====== DATA PROVIDED ======

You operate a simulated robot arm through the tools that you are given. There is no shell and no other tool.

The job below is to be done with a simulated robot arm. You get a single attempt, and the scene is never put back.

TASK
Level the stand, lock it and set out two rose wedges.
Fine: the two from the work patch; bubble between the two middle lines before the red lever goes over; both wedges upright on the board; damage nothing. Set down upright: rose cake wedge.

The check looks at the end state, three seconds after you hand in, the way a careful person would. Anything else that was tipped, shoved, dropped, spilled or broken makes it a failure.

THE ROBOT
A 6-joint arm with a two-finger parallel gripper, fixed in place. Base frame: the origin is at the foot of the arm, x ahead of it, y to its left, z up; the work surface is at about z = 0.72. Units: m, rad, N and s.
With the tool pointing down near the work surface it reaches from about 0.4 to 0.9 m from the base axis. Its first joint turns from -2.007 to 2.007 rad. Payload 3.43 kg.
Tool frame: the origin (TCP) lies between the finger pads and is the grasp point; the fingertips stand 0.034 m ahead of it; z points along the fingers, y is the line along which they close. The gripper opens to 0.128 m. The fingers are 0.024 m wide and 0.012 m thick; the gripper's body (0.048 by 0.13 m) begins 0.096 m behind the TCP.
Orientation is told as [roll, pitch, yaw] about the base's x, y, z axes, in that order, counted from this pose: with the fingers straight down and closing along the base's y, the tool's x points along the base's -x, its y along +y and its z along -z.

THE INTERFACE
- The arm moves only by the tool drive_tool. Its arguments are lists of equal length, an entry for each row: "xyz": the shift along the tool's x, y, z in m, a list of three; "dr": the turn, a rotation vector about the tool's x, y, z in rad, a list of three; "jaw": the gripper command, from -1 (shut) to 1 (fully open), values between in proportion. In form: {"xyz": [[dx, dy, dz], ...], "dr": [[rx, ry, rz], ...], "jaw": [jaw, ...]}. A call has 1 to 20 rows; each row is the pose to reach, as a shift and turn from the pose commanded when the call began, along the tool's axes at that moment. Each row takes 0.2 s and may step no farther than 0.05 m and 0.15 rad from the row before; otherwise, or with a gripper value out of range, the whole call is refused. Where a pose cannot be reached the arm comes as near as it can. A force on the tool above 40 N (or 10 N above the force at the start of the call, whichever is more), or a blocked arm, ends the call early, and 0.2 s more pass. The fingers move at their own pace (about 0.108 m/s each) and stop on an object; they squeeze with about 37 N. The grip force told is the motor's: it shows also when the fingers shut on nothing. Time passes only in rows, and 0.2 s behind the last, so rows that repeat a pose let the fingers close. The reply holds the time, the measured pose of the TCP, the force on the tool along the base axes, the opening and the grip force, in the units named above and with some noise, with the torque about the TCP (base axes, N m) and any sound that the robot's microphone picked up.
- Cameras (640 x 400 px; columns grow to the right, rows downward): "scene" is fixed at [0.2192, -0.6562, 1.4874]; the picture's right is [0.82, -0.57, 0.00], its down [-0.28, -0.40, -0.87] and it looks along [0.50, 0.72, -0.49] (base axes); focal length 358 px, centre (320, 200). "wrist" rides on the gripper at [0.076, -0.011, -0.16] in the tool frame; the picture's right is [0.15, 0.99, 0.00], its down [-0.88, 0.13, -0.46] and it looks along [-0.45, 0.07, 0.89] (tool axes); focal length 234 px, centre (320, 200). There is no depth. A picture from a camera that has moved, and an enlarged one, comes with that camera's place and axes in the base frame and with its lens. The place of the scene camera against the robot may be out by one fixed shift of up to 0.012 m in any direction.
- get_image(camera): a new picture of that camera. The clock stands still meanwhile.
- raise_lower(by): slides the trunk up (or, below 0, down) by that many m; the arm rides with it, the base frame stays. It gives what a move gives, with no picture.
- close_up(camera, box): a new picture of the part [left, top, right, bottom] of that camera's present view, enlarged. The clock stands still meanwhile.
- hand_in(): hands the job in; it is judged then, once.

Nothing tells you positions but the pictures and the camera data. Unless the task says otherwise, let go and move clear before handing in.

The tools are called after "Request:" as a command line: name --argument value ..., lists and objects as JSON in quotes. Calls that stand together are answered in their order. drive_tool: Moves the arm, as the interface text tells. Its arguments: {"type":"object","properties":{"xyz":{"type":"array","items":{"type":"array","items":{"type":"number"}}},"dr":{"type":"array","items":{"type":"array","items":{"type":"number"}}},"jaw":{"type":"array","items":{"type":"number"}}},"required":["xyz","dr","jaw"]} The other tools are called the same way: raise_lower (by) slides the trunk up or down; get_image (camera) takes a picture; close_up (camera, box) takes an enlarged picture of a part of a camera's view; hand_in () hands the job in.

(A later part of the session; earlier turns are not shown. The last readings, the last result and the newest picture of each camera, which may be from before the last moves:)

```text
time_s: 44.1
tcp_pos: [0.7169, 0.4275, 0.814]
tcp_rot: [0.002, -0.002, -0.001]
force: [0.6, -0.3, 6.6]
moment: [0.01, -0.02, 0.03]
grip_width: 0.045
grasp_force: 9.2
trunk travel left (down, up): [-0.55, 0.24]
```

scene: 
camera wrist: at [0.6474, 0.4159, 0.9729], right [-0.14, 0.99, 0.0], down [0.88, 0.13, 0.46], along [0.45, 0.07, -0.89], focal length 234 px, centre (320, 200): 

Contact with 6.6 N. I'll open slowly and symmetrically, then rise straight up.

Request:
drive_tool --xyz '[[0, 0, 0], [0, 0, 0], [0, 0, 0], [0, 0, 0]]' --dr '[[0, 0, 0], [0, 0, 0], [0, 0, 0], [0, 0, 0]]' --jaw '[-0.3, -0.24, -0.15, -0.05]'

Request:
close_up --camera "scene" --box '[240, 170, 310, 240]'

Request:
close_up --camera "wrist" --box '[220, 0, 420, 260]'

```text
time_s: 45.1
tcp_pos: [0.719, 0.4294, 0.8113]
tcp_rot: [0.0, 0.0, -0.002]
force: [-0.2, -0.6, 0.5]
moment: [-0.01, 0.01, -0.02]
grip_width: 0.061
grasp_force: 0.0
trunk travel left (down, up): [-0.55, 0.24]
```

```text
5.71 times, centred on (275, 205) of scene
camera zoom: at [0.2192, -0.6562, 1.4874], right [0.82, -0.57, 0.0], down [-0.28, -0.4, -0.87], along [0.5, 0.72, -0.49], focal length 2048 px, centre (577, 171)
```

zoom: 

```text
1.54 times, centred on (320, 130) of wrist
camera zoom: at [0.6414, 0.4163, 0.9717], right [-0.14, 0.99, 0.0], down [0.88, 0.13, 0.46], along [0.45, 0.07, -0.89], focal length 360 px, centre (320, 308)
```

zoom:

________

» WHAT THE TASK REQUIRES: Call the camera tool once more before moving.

======

» WHAT THE TASK REQUIRES: Identify each line holding the string "fixed", and copy it out.

» EXERCISE RESULT:
A 6-joint arm with a two-finger parallel gripper, fixed in place. Base frame: the origin is at the foot of the arm, x ahead of it, y to its left, z up; the work surface is at about z = 0.72. Units: m, rad, N and s.
- Cameras (640 x 400 px; columns grow to the right, rows downward): "scene" is fixed at [0.2192, -0.6562, 1.4874]; the picture's right is [0.82, -0.57, 0.00], its down [-0.28, -0.40, -0.87] and it looks along [0.50, 0.72, -0.49] (base axes); focal length 358 px, centre (320, 200). "wrist" rides on the gripper at [0.076, -0.011, -0.16] in the tool frame; the picture's right is [0.15, 0.99, 0.00], its down [-0.88, 0.13, -0.46] and it looks along [-0.45, 0.07, 0.89] (tool axes); focal length 234 px, centre (320, 200). There is no depth. A picture from a camera that has moved, and an enlarged one, comes with that camera's place and axes in the base frame and with its lens. The place of the scene camera against the robot may be out by one fixed shift of up to 0.012 m in any direction.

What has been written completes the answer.